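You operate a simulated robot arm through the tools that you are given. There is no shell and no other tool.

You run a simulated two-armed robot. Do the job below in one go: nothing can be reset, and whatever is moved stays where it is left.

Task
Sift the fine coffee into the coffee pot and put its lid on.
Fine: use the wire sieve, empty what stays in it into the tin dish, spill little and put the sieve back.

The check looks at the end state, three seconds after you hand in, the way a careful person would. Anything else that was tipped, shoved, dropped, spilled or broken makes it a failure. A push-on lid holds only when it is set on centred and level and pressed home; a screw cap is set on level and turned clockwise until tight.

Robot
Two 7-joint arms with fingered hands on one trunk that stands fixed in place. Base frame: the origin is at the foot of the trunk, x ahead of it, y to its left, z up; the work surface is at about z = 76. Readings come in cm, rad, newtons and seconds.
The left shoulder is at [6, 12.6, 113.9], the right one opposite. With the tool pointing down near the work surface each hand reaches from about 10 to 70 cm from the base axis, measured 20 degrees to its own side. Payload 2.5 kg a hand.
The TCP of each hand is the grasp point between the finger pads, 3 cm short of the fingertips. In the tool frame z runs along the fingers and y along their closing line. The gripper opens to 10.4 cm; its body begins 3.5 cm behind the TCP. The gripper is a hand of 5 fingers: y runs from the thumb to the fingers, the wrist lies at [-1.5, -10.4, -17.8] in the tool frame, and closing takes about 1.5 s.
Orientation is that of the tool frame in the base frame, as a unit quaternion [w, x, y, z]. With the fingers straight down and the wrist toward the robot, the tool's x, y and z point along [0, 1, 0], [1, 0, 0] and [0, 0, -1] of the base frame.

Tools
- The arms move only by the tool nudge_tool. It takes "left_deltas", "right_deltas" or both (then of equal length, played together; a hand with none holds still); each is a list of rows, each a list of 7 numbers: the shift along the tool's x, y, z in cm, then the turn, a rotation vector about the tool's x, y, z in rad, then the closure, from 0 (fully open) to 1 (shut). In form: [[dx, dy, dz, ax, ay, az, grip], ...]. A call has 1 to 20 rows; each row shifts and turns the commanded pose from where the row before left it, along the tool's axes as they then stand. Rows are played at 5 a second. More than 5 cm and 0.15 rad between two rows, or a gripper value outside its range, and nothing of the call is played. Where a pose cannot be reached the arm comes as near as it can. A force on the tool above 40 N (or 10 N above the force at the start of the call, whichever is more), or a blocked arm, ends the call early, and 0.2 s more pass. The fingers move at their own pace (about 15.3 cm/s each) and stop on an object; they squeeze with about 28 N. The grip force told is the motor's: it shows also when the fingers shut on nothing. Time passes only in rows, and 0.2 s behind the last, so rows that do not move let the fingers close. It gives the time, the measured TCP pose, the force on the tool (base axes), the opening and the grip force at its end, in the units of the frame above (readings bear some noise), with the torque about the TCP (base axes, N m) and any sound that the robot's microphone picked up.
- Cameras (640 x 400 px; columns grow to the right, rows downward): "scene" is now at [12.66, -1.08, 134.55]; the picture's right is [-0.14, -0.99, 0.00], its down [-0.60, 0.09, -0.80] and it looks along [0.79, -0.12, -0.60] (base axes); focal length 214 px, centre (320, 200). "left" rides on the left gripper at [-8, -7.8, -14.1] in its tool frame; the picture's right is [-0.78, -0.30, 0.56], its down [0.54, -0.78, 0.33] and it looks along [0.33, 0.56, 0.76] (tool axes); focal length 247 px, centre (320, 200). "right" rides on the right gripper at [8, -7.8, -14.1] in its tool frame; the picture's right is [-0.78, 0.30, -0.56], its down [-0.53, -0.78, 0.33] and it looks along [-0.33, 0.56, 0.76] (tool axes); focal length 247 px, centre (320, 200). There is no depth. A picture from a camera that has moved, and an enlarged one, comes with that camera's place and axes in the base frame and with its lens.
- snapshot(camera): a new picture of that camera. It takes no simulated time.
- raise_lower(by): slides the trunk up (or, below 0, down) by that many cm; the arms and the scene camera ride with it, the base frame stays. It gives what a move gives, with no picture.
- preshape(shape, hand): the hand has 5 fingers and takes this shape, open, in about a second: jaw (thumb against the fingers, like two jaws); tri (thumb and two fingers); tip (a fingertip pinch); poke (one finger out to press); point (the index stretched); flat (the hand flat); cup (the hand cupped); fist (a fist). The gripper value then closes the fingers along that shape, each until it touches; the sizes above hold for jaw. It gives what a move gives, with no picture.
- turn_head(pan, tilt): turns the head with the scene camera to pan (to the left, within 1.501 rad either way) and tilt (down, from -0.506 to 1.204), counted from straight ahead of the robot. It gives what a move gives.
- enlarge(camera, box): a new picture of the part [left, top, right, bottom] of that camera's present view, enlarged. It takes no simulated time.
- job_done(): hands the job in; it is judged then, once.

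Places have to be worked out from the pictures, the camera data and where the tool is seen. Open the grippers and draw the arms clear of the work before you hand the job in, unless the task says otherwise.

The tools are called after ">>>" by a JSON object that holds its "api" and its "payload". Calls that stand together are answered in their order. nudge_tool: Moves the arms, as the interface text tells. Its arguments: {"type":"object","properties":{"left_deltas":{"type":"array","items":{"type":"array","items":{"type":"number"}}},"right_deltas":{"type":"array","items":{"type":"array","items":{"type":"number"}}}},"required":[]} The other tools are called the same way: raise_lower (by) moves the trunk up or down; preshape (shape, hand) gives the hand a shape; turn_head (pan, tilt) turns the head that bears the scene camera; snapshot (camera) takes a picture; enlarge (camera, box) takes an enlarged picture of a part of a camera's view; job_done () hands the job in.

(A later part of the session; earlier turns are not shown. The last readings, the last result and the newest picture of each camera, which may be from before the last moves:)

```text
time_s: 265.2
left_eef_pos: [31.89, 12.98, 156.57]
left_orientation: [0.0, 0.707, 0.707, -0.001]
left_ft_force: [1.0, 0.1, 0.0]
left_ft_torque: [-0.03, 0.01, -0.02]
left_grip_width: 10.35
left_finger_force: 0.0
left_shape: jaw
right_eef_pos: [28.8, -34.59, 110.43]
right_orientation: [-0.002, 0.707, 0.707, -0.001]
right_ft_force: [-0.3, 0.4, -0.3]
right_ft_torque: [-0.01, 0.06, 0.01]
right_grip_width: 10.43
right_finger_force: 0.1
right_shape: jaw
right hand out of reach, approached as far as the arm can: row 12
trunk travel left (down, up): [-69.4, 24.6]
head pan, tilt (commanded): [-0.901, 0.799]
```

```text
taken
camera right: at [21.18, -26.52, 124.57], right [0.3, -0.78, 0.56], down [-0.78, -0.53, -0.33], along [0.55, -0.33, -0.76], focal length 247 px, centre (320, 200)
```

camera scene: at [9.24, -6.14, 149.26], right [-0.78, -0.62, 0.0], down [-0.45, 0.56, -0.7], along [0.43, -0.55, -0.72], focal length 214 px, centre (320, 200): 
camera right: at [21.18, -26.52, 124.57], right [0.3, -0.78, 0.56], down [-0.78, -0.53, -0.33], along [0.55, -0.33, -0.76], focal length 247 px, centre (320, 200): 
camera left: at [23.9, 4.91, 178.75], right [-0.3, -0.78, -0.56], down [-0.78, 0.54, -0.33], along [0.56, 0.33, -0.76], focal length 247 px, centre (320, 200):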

══════════

*TASK PROMPT*:
Each line of the material should be echoed exactly.

*EXPECTED ANSWER*:
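You operate a simulated robot arm through the tools that you are given. There is no shell and no other tool.

You run a simulated two-armed robot. Do the job below in one go: nothing can be reset, and whatever is moved stays where it is left.

Task
Sift the fine coffee into the coffee pot and put its lid on.
Fine: use the wire sieve, empty what stays in it into the tin dish, spill little and put the sieve back.

The check looks at the end state, three seconds after you hand in, the way a careful person would. Anything else that was tipped, shoved, dropped, spilled or broken makes it a failure. A push-on lid holds only when it is set on centred and level and pressed home; a screw cap is set on level and turned clockwise until tight.

Robot
Two 7-joint arms with fingered hands on one trunk that stands fixed in place. Base frame: the origin is at the foot of the trunk, x ahead of it, y to its left, z up; the work surface is at about z = 76. Readings come in cm, rad, newtons and seconds.
The left shoulder is at [6, 12.6, 113.9], the right one opposite. With the tool pointing down near the work surface each hand reaches from about 10 to 70 cm from the base axis, measured 20 degrees to its own side. Payload 2.5 kg a hand.
The TCP of each hand is the grasp point between the finger pads, 3 cm short of the fingertips. In the tool frame z runs along the fingers and y along their closing line. The gripper opens to 10.4 cm; its body begins 3.5 cm behind the TCP. The gripper is a hand of 5 fingers: y runs from the thumb to the fingers, the wrist lies at [-1.5, -10.4, -17.8] in the tool frame, and closing takes about 1.5 s.
Orientation is that of the tool frame in the base frame, as a unit quaternion [w, x, y, z]. With the fingers straight down and the wrist toward the robot, the tool's x, y and z point along [0, 1, 0], [1, 0, 0] and [0, 0, -1] of the base frame.

Tools
- The arms move only by the tool nudge_tool. It takes "left_deltas", "right_deltas" or both (then of equal length, played together; a hand with none holds still); each is a list of rows, each a list of 7 numbers: the shift along the tool's x, y, z in cm, then the turn, a rotation vector about the tool's x, y, z in rad, then the closure, from 0 (fully open) to 1 (shut). In form: [[dx, dy, dz, ax, ay, az, grip], ...]. A call has 1 to 20 rows; each row shifts and turns the commanded pose from where the row before left it, along the tool's axes as they then stand. Rows are played at 5 a second. More than 5 cm and 0.15 rad between two rows, or a gripper value outside its range, and nothing of the call is played. Where a pose cannot be reached the arm comes as near as it can. A force on the tool above 40 N (or 10 N above the force at the start of the call, whichever is more), or a blocked arm, ends the call early, and 0.2 s more pass. The fingers move at their own pace (about 15.3 cm/s each) and stop on an object; they squeeze with about 28 N. The grip force told is the motor's: it shows also when the fingers shut on nothing. Time passes only in rows, and 0.2 s behind the last, so rows that do not move let the fingers close. It gives the time, the measured TCP pose, the force on the tool (base axes), the opening and the grip force at its end, in the units of the frame above (readings bear some noise), with the torque about the TCP (base axes, N m) and any sound that the robot's microphone picked up.
- Cameras (640 x 400 px; columns grow to the right, rows downward): "scene" is now at [12.66, -1.08, 134.55]; the picture's right is [-0.14, -0.99, 0.00], its down [-0.60, 0.09, -0.80] and it looks along [0.79, -0.12, -0.60] (base axes); focal length 214 px, centre (320, 200). "left" rides on the left gripper at [-8, -7.8, -14.1] in its tool frame; the picture's right is [-0.78, -0.30, 0.56], its down [0.54, -0.78, 0.33] and it looks along [0.33, 0.56, 0.76] (tool axes); focal length 247 px, centre (320, 200). "right" rides on the right gripper at [8, -7.8, -14.1] in its tool frame; the picture's right is [-0.78, 0.30, -0.56], its down [-0.53, -0.78, 0.33] and it looks along [-0.33, 0.56, 0.76] (tool axes); focal length 247 px, centre (320, 200). There is no depth. A picture from a camera that has moved, and an enlarged one, comes with that camera's place and axes in the base frame and with its lens.
- snapshot(camera): a new picture of that camera. It takes no simulated time.
- raise_lower(by): slides the trunk up (or, below 0, down) by that many cm; the arms and the scene camera ride with it, the base frame stays. It gives what a move gives, with no picture.
- preshape(shape, hand): the hand has 5 fingers and takes this shape, open, in about a second: jaw (thumb against the fingers, like two jaws); tri (thumb and two fingers); tip (a fingertip pinch); poke (one finger out to press); point (the index stretched); flat (the hand flat); cup (the hand cupped); fist (a fist). The gripper value then closes the fingers along that shape, each until it touches; the sizes above hold for jaw. It gives what a move gives, with no picture.
- turn_head(pan, tilt): turns the head with the scene camera to pan (to the left, within 1.501 rad either way) and tilt (down, from -0.506 to 1.204), counted from straight ahead of the robot. It gives what a move gives.
- enlarge(camera, box): a new picture of the part [left, top, right, bottom] of that camera's present view, enlarged. It takes no simulated time.
- job_done(): hands the job in; it is judged then, once.

Places have to be worked out from the pictures, the camera data and where the tool is seen. Open the grippers and draw the arms clear of the work before you hand the job in, unless the task says otherwise.

The tools are called after ">>>" by a JSON object that holds its "api" and its "payload". Calls that stand together are answered in their order. nudge_tool: Moves the arms, as the interface text tells. Its arguments: {"type":"object","properties":{"left_deltas":{"type":"array","items":{"type":"array","items":{"type":"number"}}},"right_deltas":{"type":"array","items":{"type":"array","items":{"type":"number"}}}},"required":[]} The other tools are called the same way: raise_lower (by) moves the trunk up or down; preshape (shape, hand) gives the hand a shape; turn_head (pan, tilt) turns the head that bears the scene camera; snapshot (camera) takes a picture; enlarge (camera, box) takes an enlarged picture of a part of a camera's view; job_done () hands the job in.

(A later part of the session; earlier turns are not shown. The last readings, the last result and the newest picture of each camera, which may be from before the last moves:)

```text
time_s: 265.2
left_eef_pos: [31.89, 12.98, 156.57]
left_orientation: [0.0, 0.707, 0.707, -0.001]
left_ft_force: [1.0, 0.1, 0.0]
left_ft_torque: [-0.03, 0.01, -0.02]
left_grip_width: 10.35
left_finger_force: 0.0
left_shape: jaw
right_eef_pos: [28.8, -34.59, 110.43]
right_orientation: [-0.002, 0.707, 0.707, -0.001]
right_ft_force: [-0.3, 0.4, -0.3]
right_ft_torque: [-0.01, 0.06, 0.01]
right_grip_width: 10.43
right_finger_force: 0.1
right_shape: jaw
right hand out of reach, approached as far as the arm can: row 12
trunk travel left (down, up): [-69.4, 24.6]
head pan, tilt (commanded): [-0.901, 0.799]
```

```text
taken
camera right: at [21.18, -26.52, 124.57], right [0.3, -0.78, 0.56], down [-0.78, -0.53, -0.33], along [0.55, -0.33, -0.76], focal length 247 px, centre (320, 200)
```

camera scene: at [9.24, -6.14, 149.26], right [-0.78, -0.62, 0.0], down [-0.45, 0.56, -0.7], along [0.43, -0.55, -0.72], focal length 214 px, centre (320, 200): 
camera right: at [21.18, -26.52, 124.57], right [0.3, -0.78, 0.56], down [-0.78, -0.53, -0.33], along [0.55, -0.33, -0.76], focal length 247 px, centre (320, 200): 
camera left: at [23.9, 4.91, 178.75], right [-0.3, -0.78, -0.56], down [-0.78, 0.54, -0.33], along [0.56, 0.33, -0.76], focal length 247 px, centre (320, 200):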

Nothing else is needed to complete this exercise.